Tip: If You’re Asking for Yelp Reviews on Twitter, Don’t Tweet @Yelp

Filed in Local Search, Reputation Mgmt. by Matt McGee on August 23, 2013

Everyone knows that you’re not supposed to ask for reviews on Yelp. No ifs, ands, or buts.

Do. Not. Do it.

Yelp doesn’t want you saying or doing anything more than telling customers, “We’re on Yelp.” If you go beyond that, they consider it review solicitation and Yelp might out you for everyone to see right on your business profile.

But that doesn’t stop a lot of local businesses. No, there’s a ton of SMB’s asking for Yelp reviews. And they’re not being sneaky about it.

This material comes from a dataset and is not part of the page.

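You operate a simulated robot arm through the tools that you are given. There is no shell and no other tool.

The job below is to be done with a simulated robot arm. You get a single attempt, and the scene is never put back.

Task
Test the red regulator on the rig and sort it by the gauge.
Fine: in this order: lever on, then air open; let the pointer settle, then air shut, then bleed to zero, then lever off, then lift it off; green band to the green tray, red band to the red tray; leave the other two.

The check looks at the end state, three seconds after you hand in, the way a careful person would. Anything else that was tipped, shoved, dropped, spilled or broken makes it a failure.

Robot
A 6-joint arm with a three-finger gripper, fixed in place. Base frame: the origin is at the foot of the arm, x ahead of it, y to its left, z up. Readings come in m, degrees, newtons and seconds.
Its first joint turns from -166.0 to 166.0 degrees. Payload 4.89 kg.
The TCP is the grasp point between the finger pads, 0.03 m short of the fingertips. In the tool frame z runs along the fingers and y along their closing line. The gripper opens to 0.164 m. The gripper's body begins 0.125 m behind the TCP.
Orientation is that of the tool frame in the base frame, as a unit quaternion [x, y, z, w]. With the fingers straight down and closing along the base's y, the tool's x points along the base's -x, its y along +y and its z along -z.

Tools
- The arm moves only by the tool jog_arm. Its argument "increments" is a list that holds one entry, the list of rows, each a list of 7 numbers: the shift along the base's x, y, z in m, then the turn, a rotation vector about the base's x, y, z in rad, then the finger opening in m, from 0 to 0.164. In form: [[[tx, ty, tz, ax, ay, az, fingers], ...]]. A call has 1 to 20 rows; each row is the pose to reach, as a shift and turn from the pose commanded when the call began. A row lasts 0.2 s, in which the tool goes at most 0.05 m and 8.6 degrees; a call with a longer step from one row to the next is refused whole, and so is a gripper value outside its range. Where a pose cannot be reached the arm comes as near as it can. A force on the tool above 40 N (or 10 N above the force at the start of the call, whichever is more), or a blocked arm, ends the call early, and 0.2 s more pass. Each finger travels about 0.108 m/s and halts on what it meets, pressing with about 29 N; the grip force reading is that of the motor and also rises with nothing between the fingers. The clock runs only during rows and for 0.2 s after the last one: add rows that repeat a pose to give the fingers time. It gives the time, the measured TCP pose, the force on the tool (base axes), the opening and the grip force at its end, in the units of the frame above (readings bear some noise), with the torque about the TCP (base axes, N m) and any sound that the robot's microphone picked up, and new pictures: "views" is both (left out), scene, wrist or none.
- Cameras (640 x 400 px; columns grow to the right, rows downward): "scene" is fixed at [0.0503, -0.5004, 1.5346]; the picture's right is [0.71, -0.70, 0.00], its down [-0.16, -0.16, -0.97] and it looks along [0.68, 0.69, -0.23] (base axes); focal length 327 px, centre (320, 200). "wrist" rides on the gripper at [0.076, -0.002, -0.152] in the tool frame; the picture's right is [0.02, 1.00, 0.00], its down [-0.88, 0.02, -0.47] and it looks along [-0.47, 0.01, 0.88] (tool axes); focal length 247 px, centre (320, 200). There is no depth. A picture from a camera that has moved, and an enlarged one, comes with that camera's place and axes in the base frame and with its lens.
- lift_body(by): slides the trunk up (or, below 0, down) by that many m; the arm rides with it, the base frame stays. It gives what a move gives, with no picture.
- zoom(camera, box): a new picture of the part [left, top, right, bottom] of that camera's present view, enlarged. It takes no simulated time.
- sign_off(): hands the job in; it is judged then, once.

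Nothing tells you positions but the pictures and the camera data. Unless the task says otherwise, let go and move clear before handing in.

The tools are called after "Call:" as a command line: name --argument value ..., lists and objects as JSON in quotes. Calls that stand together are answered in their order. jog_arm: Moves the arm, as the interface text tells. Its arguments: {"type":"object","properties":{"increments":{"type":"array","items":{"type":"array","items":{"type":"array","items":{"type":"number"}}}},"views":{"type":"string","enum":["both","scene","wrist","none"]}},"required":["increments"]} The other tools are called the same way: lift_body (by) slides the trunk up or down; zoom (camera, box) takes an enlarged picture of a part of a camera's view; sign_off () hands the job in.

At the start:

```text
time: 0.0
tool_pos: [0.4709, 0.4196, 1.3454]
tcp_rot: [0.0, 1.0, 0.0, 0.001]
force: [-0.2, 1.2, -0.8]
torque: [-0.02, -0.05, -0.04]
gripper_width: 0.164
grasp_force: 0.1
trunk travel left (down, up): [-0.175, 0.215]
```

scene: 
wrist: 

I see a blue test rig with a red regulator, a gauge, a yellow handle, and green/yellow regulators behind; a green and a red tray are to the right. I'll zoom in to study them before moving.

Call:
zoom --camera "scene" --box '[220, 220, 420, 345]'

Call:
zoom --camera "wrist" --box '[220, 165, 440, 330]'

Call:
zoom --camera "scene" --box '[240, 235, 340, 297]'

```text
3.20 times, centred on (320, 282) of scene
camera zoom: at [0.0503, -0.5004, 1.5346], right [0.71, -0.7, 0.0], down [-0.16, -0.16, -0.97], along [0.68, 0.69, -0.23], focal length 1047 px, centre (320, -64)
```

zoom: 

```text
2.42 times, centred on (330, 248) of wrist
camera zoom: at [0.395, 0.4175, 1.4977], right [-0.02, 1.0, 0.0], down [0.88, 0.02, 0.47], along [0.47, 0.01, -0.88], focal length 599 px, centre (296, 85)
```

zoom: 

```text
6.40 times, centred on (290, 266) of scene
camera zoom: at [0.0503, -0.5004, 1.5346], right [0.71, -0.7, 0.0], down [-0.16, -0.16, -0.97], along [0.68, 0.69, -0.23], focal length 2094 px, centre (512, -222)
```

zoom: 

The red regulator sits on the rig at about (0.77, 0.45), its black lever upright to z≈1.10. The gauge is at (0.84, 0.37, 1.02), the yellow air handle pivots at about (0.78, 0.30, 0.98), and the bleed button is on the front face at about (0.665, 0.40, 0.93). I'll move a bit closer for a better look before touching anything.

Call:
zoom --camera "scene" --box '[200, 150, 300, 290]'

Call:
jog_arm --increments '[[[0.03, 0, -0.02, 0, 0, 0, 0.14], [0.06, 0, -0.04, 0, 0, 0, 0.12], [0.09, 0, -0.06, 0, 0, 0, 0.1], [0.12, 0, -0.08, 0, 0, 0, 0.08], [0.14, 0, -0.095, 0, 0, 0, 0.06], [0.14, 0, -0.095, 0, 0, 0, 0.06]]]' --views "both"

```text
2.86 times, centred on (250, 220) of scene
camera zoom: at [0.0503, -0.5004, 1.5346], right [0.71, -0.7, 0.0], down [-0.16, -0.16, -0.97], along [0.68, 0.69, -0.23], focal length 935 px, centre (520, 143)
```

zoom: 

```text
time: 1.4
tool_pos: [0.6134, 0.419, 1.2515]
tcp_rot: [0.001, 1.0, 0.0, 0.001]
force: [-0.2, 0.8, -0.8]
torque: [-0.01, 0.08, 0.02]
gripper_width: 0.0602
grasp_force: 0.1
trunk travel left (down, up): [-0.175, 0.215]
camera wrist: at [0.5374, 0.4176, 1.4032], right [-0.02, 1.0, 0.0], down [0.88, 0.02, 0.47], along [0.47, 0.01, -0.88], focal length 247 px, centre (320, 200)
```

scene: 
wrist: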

How Not to Ask for Reviews on Yelp

The best advice I can share for small business owners is this:

Don’t ask for Yelp reviews. On Twitter. Especially with the @Yelp handle in your tweet.

#headdesk

(This post was inspired by Brian L.’s recent comment on Search Engine Land.)

Comments (3)

Trackback URL | Comments RSS Feed

  1. Phil Rozek says:

    Great stuff, M2. Thanks for posting.

    My Zeigarnik effect always gets the better of me, so I couldn’t help but check those businesses’ pages – as well as their filtered reviews. Based on the reviews I see that made it onto the pages after the tweets/requests, it looks like pretty sad results:

    Piezans: 3-4 reviews made it through, and none was filtered. (One of the reviews that made it through didn’t look solicited.) Pretty well-played, actually.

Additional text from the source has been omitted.